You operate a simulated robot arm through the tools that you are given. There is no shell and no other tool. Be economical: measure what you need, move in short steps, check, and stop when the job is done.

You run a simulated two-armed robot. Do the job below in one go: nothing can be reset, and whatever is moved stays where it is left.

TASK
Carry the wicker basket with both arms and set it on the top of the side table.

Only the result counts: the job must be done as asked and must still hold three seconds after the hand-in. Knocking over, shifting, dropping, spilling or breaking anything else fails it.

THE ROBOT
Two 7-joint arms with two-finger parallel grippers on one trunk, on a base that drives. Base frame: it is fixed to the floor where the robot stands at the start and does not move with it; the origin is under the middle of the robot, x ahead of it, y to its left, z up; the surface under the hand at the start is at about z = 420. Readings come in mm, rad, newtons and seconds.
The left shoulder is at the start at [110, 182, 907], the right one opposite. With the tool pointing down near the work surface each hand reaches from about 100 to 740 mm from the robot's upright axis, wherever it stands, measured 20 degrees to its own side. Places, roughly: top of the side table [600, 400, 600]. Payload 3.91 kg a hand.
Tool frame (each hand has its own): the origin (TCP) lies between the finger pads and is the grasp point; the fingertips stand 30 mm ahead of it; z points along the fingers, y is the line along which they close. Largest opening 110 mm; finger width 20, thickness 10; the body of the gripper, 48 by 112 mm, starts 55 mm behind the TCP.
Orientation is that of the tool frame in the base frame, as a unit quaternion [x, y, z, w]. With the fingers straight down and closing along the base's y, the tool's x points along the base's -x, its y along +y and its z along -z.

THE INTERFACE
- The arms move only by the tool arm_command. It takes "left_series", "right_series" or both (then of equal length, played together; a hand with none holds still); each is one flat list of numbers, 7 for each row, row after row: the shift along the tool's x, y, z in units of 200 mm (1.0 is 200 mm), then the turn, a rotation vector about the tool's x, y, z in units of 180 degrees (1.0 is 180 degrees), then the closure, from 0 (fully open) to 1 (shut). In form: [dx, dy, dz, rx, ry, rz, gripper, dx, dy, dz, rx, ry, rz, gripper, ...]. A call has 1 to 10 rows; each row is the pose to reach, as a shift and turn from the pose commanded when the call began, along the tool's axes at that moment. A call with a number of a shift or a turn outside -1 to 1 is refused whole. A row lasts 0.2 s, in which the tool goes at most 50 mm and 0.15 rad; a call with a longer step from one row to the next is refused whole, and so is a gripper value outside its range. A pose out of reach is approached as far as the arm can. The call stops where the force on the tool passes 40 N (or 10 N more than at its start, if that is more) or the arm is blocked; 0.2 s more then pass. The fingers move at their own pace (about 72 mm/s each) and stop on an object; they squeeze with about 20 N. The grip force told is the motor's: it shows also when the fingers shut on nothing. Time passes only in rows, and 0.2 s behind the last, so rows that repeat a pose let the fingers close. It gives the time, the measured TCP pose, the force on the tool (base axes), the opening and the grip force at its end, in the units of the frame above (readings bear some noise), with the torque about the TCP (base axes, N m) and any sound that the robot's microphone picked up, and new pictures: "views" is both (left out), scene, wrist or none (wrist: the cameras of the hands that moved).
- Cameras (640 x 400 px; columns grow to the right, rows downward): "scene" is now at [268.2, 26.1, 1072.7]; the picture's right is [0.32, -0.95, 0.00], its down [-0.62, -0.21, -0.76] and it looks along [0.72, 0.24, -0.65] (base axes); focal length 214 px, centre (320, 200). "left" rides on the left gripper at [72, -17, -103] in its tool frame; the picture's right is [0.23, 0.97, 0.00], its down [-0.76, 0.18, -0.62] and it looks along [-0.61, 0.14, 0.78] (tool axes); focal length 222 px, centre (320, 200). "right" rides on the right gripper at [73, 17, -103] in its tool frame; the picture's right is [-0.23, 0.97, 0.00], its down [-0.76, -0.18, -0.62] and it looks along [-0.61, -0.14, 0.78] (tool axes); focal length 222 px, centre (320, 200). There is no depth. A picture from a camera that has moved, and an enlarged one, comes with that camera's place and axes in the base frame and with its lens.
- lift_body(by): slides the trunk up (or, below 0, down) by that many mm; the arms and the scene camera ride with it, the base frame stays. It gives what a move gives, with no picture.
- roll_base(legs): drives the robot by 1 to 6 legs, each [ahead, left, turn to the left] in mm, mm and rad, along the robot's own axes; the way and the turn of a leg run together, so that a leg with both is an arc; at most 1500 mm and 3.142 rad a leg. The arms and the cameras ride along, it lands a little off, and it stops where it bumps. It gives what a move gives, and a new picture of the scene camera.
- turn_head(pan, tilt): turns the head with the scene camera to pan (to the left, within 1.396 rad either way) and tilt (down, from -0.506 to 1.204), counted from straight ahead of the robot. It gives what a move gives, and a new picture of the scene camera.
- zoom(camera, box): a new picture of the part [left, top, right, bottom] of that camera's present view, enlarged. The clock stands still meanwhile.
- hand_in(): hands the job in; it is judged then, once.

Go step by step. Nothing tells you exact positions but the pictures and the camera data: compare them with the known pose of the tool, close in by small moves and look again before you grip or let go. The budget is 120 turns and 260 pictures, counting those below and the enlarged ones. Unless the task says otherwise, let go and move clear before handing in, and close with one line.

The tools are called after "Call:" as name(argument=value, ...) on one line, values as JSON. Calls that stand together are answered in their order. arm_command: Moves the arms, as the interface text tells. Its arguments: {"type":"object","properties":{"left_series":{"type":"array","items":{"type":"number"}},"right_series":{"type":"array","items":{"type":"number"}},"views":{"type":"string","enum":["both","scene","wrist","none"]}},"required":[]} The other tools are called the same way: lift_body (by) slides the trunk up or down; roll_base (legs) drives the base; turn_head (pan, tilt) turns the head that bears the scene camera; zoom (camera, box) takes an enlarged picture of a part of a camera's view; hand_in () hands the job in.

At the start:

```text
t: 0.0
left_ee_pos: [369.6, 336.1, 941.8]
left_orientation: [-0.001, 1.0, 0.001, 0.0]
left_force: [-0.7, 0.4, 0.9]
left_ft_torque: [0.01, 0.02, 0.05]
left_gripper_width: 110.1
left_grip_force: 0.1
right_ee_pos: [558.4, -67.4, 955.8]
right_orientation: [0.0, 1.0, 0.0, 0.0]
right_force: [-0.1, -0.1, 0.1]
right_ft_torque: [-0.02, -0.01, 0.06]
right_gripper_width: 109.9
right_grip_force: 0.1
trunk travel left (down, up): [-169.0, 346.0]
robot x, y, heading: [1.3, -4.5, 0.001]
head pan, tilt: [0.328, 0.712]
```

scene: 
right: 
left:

-.-.-

◆ **Passage provided**
[Tagging] simple_brunnel : one node bridge like xing highway over waterway

Mike Thompson miketho16 at gmail.com
Wed Apr 2 17:29:09 UTC 2014


> We aim at precision/accuracy (IMHO, at least I do),
1) How much precision/accuracy?  No real world measurement or recording of
such measurement is exactly precise/accurate. Do you use a commercial grade
differential GPS when surveying?  When you are create a way to represent a
road which in reality is an arc or curve, how many nodes do you use?  You
could increase your precision by adding more nodes.
2) In general, there is a cost to increased precision (and accuracy) in
terms of the survey effort, the survey equipment, the recording effort, and
the computing resources.
3) At some point the value of increased precision ceases to grow, and may
even decline.

-.-.-

◆ **Brief**
Provide the original wording of the passage provided from "2) In general, there" as far as "the computing resources.".

◆ **Correct output**
2) In general, there is a cost to increased precision (and accuracy) in
terms of the survey effort, the survey equipment, the recording effort, and
the computing resources.